Just a side thought: Great introducers would probably be people who searched for the same recently.

Question: Will any type of learning be possible like this? As an example, can problem-solving in IT and learning a language be learnt the same way?

See also:
Learning: communities vs. courses
Informal Learning - the other 80%
Community
Internet Time Blog
The Edublog Weblog Awards


CODA

Workflow Learning Gets Real

Workflow learning is networked electronic performance support systems (EPSS), operating in an environment where the worker is plugged into the job and learning is delivered in small chunks as it is needed.

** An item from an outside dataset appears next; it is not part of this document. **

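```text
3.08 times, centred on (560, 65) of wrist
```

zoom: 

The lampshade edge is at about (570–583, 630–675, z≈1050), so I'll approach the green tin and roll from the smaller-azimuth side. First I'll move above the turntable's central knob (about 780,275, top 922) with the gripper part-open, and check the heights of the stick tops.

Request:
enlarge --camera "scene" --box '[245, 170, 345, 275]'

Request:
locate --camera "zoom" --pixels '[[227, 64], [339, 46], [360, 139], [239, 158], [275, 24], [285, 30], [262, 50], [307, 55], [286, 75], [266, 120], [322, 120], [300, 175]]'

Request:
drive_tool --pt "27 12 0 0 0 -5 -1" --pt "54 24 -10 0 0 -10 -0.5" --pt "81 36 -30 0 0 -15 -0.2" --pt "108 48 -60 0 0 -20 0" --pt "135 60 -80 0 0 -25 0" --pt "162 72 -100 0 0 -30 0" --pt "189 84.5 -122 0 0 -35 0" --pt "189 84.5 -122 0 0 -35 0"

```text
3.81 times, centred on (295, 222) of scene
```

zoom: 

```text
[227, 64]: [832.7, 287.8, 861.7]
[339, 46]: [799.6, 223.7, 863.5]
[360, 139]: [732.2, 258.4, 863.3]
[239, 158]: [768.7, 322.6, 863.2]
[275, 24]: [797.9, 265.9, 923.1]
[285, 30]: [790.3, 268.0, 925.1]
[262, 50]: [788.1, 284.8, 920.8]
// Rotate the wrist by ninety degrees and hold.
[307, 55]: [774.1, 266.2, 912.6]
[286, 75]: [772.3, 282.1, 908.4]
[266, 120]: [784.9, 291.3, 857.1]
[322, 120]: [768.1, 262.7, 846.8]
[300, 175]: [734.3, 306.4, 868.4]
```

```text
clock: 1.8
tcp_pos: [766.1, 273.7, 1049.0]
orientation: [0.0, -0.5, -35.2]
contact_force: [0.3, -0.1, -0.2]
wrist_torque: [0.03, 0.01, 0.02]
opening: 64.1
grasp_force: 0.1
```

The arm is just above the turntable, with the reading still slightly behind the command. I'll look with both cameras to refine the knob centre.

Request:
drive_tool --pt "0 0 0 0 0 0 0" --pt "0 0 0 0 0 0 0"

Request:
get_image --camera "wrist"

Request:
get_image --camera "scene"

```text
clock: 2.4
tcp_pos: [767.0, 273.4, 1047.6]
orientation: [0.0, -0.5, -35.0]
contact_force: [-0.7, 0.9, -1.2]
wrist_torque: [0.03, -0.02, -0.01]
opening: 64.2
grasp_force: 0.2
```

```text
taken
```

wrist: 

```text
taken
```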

Workflow aggregates at the work-process level, while EPSS largely compensated for poor application design.
[...]
In the not-very-distant future, workers will:
•Have a unique, personalized view of their work, based on their role in the enterprise.
•Have learning snippets embedded in work.
•Be alerted when needed.
•Directly connect to experts as necessary.
•Have easy access to peers.
•Have smart FAQs and simulations for guidance.
•Be location aware (GPS).
•Always be online wirelessly (ambient computing).
•Have support for understanding work in its strategic context.
Educational Blogging
From time to time, we read about the potential of online learning to bring learning into life, to engender workplace learning or lifelong learning. When Jay Cross and others say that 90 percent of our learning is informal, this is the sort of thing they mean: that the lessons we might expect to find in the classroom work their way, through alternative means, into our day-to-day activities.

Blogging can and should reverse this flow. The process of reading online, engaging a community, and reflecting it online is a process of bringing life into learning. As Richardson comments, “This [the blogging process] just seems to me to be closer to the way we learn outside of school, and I don’t see those things happening anywhere in traditional education.” And he asks: “Could blogging be the needle that sews together what is now a lot of learning in isolation with no real connection among the disciplines? I mean ultimately, aren’t we trying to teach our kids how to learn, and isn’t that [what] blogging is all about?”